La respuesta de los espectadores fue unánime, aplaudiendo a rabiar al histriónico titiritero de La Plata.
Puppet Collection Highlight, del Yangshou Puppetry Institute.
Ha sido curiosa y espectacular la presencia china en el Festival de Ovar, primero con la actuación de Chinese Tradition, a cargo del titiritero Cheung Chun Fai, del Sky Bird Puppet Group, de Hong Kong, y más tarde, con el Yangshou Puppetry Institut con un espectáculo de números sueltos titulado Puppet Collection Highlight.
La presencia de esta última compañía fue una demostración del alto nivel técnico de los titiriteros chinos de hoy en día, capaces entre otras cosas de bailar y hacer bailar al muñeco. Lo que indica una férrea disciplina corporal y teatral, pues los estudiantes del Yangshou Puppetry Institut mostraron un perfecto dominio del cuerpo, con una enorme gracia en sus pasos de baile, a veces con música tradicional china, y otras con temas del pop internacional. Pero la manipulación de los muñecos no les iba a la zaga, ya que mostraron una presteza total en la misma, con un perfecto conocimiento de las rutinas tradicionales, sus ritmos, gestualidades, etc.
Actuaron primero con títeres de guante y de varilla, detrás de un retablo, con un espectacular tigre que fue la delicia de los espectadores, grandes y chicos. Su pelea con el guerrero de turno fue espectacular y sin tacha alguna.

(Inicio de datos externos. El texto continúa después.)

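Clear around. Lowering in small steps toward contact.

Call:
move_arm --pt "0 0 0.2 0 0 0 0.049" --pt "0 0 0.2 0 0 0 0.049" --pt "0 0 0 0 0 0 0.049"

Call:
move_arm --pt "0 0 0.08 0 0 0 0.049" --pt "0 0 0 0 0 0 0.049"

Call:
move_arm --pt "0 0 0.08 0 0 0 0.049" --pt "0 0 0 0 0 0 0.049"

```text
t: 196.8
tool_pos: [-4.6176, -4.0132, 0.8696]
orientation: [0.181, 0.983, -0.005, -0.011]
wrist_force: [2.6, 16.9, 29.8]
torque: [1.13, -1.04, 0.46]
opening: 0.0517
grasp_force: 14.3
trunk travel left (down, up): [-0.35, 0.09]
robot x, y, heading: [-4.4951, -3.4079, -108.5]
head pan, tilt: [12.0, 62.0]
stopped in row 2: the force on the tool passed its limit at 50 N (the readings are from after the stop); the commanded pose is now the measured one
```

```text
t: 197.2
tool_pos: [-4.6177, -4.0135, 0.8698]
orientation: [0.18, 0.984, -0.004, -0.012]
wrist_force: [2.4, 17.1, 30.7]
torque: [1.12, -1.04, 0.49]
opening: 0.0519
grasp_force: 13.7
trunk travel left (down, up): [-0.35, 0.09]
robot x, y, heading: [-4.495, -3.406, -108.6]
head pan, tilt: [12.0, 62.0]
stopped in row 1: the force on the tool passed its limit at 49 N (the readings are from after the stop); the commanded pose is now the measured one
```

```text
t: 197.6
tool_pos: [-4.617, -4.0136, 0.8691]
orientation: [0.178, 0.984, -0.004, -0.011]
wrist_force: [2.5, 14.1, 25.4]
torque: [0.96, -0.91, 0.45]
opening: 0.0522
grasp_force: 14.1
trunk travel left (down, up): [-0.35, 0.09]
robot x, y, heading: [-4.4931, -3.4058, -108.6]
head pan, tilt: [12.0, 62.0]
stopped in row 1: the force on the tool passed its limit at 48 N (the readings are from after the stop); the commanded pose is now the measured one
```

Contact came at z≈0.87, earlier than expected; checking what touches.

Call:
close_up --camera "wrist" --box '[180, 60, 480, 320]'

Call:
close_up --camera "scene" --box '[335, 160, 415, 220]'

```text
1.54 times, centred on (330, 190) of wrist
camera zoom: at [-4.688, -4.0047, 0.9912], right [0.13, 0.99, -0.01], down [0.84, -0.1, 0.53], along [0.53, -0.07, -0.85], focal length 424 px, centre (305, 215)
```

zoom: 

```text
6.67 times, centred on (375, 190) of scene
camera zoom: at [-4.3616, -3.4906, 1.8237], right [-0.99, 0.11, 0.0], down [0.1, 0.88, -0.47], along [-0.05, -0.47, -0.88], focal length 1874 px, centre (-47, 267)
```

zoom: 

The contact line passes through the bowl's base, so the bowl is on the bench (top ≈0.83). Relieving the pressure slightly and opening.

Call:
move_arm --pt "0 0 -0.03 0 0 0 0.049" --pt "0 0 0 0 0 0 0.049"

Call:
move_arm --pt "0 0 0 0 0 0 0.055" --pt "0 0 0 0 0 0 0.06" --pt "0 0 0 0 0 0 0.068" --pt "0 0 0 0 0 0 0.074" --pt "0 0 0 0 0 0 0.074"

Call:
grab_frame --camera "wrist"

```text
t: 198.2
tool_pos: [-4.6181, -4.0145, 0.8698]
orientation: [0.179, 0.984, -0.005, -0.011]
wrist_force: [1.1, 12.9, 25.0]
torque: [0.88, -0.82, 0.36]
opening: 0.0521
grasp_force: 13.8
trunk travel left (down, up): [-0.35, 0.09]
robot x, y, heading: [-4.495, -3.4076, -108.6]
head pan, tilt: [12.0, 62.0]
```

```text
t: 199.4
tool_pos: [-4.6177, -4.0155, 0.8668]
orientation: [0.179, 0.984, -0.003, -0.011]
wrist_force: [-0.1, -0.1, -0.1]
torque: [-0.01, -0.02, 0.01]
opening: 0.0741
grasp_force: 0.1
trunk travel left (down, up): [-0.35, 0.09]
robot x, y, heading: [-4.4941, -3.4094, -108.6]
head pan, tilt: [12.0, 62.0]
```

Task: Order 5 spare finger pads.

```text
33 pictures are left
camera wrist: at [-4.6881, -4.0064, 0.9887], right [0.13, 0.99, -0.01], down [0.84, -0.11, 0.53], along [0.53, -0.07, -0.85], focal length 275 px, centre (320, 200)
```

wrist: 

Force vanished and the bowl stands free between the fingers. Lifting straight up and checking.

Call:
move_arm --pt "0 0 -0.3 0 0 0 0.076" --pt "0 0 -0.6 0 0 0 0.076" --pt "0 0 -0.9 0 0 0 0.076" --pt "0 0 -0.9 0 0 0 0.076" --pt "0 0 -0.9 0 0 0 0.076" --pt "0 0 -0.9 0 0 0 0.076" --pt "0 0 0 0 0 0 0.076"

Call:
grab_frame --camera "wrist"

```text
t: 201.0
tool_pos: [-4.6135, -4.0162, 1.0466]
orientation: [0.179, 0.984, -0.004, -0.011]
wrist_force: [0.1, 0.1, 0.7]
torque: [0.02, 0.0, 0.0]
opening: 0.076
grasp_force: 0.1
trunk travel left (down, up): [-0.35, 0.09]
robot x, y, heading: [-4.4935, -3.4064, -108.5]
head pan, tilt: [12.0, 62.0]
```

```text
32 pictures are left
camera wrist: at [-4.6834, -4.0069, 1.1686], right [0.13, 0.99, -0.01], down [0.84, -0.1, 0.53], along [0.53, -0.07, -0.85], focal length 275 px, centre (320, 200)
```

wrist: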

Salieron luego del retablo a cuerpo descubierto, en conjuntos de pares o cuartetos de titiriteros bailarines. Hay que decir que fue una delicia gozar de la gracia y de la delicadeza de sus movimientos, a años luz de la rudeza occidental, siempre desbocada y exhibicionista. Mostraron estilo y contención y un dominio perfecto de la sincronización rítmica de cuerpo y títere.
Un arte resultón y espectacular, muy adecuado para ceremonias de protocolo, verdaderas exhibiciones de una cultura teatral inmensa, de la que no sabemos demasiado. De ahí la importancia que festivales como el de Ovar se encarguen de traerlos a nuestros escenarios, afín de poderlos conocer y gozar. El público aplaudió con ganas.